**Problem:**
Show every line below where "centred" can be found.

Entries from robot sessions

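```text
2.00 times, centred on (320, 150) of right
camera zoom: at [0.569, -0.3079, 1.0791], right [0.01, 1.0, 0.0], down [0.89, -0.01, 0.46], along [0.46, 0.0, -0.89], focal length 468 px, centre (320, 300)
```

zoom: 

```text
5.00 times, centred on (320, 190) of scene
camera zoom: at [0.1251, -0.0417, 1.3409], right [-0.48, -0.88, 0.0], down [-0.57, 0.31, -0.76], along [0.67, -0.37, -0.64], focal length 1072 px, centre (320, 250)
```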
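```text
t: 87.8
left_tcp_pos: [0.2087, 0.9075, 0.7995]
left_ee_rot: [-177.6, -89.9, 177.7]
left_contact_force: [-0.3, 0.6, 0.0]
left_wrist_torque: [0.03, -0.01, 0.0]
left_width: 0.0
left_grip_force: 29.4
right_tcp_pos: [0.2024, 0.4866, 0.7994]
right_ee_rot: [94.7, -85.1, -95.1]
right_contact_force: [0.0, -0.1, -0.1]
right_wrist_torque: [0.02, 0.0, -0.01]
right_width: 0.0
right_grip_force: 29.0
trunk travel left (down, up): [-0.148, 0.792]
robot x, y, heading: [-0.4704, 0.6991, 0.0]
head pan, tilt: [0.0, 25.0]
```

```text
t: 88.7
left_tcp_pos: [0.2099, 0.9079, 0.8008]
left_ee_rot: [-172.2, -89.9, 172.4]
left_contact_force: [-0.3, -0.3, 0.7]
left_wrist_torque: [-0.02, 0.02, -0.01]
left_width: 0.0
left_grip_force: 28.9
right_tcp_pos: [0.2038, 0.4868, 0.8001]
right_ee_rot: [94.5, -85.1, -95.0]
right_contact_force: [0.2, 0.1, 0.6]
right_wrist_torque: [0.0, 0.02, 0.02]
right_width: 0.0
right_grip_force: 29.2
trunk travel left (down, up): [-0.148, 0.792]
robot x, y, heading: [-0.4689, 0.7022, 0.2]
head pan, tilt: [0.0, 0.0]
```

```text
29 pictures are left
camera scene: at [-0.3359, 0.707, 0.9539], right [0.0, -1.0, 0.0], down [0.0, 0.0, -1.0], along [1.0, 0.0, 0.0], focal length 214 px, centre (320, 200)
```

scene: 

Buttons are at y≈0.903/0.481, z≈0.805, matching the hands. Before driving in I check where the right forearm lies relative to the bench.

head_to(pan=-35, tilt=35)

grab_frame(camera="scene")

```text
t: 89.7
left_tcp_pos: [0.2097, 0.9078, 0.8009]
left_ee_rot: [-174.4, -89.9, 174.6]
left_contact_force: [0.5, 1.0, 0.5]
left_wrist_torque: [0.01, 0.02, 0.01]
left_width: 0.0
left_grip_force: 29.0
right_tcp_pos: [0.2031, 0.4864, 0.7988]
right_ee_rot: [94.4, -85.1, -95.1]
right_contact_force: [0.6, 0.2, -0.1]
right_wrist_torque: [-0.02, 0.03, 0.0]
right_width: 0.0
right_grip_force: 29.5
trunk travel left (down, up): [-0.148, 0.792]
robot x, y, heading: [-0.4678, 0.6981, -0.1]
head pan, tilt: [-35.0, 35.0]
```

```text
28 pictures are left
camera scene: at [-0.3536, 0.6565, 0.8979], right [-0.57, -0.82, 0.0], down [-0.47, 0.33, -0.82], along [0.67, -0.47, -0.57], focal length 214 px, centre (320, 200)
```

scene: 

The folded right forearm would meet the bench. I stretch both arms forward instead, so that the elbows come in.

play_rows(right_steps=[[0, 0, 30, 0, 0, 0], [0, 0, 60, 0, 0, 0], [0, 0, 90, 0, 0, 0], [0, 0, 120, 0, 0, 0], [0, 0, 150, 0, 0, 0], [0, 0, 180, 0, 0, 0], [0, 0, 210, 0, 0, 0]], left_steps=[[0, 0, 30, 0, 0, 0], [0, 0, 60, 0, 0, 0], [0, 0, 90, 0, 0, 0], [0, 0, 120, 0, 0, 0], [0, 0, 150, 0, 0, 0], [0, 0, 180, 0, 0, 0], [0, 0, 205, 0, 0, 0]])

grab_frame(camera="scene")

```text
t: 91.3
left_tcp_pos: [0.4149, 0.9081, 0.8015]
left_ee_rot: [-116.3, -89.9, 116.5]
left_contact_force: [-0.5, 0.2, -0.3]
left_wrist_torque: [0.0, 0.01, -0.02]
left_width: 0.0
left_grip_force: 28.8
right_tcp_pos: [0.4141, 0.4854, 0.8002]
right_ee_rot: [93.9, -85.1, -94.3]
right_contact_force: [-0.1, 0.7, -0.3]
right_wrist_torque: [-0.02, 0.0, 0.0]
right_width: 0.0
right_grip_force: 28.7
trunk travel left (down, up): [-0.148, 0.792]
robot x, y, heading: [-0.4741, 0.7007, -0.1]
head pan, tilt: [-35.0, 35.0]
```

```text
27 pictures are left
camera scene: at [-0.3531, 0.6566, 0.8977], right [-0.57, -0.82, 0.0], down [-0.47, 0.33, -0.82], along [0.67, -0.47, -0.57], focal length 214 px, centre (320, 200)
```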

**Solution to this task:**
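2.00 times, centred on (320, 150) of right
5.00 times, centred on (320, 190) of scene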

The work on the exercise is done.